To call and find a script, go here. It’s easy and toll free! Or, if you know your Senators, call the Capitol Switchboard at 866-220-0044. To email your Senators, go here.

What’s in a number? Everything. Senate Amendment No. 2837. Everyone in, nobody out.

7 Comments

  1. Thomas L. Carroll on December 4, 2009 at 2:37 pm

    1 million people invest 1 dollar is a million $’s.
    25 million only need 25 cents for a million $’s.
    The American citizens have brains of mush, the dumbest animal of any advanced society. The rest of the world need to be scared as hell.
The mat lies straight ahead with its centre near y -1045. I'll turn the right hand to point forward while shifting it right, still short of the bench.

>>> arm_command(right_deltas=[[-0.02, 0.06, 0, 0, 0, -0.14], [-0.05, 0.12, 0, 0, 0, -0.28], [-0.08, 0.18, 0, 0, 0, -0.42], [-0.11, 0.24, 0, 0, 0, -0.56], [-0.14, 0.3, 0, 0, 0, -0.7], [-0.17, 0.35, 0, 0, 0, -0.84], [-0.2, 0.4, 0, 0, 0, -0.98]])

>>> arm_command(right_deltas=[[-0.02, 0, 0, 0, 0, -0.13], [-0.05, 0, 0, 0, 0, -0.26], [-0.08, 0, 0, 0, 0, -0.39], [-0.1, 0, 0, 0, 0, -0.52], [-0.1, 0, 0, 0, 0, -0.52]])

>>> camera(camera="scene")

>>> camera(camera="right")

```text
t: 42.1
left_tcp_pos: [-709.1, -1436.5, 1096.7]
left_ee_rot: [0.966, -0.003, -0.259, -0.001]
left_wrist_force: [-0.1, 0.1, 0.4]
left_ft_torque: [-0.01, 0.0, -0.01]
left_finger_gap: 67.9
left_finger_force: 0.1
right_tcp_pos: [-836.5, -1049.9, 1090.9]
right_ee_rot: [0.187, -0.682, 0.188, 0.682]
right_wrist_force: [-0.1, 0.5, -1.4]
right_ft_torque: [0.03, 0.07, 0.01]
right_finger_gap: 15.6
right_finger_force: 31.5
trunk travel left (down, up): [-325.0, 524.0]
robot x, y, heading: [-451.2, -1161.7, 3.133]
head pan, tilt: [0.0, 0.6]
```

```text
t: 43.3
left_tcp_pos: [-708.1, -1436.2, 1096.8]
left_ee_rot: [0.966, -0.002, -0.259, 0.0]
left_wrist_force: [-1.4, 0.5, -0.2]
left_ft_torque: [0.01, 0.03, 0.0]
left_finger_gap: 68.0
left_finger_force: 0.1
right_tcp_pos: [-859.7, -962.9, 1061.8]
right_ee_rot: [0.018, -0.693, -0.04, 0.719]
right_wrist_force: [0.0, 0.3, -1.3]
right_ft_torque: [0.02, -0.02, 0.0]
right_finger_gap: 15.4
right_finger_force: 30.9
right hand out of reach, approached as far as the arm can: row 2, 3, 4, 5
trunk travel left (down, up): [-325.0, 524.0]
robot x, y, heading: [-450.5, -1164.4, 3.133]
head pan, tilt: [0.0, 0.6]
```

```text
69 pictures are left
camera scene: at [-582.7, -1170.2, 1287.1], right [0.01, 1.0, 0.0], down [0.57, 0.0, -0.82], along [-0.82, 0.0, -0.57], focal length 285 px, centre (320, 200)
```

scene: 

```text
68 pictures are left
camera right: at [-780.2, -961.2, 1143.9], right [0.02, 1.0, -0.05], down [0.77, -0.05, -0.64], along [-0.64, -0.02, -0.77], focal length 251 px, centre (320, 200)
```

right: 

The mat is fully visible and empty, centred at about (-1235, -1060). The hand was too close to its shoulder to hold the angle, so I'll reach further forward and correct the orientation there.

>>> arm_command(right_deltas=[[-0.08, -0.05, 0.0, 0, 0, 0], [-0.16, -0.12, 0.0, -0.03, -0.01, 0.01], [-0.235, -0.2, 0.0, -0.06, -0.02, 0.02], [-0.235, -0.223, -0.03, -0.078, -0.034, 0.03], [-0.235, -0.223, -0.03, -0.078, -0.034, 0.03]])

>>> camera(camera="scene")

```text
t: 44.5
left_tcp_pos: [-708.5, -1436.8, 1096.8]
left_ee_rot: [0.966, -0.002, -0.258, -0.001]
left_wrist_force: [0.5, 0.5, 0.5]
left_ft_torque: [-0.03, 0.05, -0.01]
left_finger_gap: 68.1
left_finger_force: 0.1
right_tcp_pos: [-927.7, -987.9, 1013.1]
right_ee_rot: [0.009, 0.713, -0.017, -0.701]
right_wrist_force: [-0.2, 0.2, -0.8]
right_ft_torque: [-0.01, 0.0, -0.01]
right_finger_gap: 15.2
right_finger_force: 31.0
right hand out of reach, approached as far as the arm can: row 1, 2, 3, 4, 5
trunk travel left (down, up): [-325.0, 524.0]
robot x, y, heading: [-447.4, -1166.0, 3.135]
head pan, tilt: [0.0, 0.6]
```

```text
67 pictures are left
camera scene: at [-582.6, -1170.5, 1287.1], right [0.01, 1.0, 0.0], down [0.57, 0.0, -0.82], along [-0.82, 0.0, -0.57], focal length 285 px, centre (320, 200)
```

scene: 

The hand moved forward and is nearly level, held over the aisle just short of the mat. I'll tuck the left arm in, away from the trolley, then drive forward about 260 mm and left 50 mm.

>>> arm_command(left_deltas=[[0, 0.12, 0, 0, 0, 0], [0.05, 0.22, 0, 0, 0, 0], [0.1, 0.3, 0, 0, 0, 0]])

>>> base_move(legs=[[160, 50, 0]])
We don’t need these corrupt politicians and government or the ruthless insurance companies, We can unite as Americans, form our own collective, and deal direct to our health care providers. They would rather deal with the patients and a collective that has the best interest of the patient. If they do not pass health care we will pass on all of them!



  2. jonathon r mason on December 4, 2009 at 4:49 pm

    Single payer system is the only system to reduce costs. It will then, and only then improve the health care system.



  3. Elvena on December 4, 2009 at 5:41 pm

    Single payer is the only system that makes economic sense. The lives of Americans are at stake. We can not afford a system that will not reform no matter what laws are passed. The insurance industry will always find a way around any reform. It doesn’t matter how much you charge in fines when one American has died because of this failed system.

    It is criminal to force people barely able to pay for neccessities to purchase insurance companies that have robbed and killed citizens.

    Stop the madness!

    Elvena Pastran



  4. John Barker on December 4, 2009 at 11:40 pm

    I emailed my Senators. I tried to call them but Russ Feingold’s voice mail was “full” and Herb Kohl’s phone was not answered. Herb Kohl emailed back a mindless form letter expressing the glorious details of the current Senate reform bill, it did not mention the Sander’s amendment, and it indicated as usual that he would keep my comments in mind. That is probematical, since he in all probability he did not and will not see them. I do get the impression that these people are just not listening and probably believe that I’ll have to vote for them because if I don’t it’s a vote for their Republican opponent.

    Feingold says he is fighting corporate welfare yet he is willing to support and vote for healthcare reform that is one of the biggest corporate welfare give aways in American history. Current healthcare reform bills do have one redeeming value in this regard, they would repeal subsidies to Medicare Advantage Plans which are a sneaky attempt by Republicans to privatize Medicare. Medicare Advantage Plans are PRIVATE plans subsidized by Medicare to finance perks to entice seniors to enroll in them and 10 million seniors have enrolled in them. They are corporate welfare. Medicare Advantage Plans must be stopped and current reform bills would do that, so would HR676! If a majority of seniors were to eventually enroll in Medicare Advantate Plans, Medicare for All would be moot. Medicare would have become a private entity and in the hands of healthcare profiteers who would quickly eliminate the perks. It would not be Medicare for All that any progressive would want to impose upon the American public.



  5. Catharine London on December 5, 2009 at 3:01 am

    I am tired of fighting with the insurance companies (word) over my health care. I am I. I don’t fit a profile. Give me a break!



  6. Christine O'Brien Stenger on December 5, 2009 at 9:31 am

    Fortune 500 company Coventry Health Care, Inc of Bethesda Maryland is the defendant in an upcoming lawsuit against my former HMO, charged with discrimination and intimidation against me, a person with a disability.

    The trial is scheduled for April 2010 in Ohio County, Wheeling WV. It is only the first step in educating the public as to the egreious deeds done by for profit insurance companies against unsuspecting public. Knowledge empowers! And my fvormer HMO let me in the door for months to insvestigate their unjust business practices. Evidence will indict.

    Thank you for all your efforts to be the voices of the most vulnerable, the mentally ill and the elderly.



    • Katie Robbins on December 7, 2009 at 11:55 am

      Thanks, Christine. Please keep us posted on your trial and what we can do to help.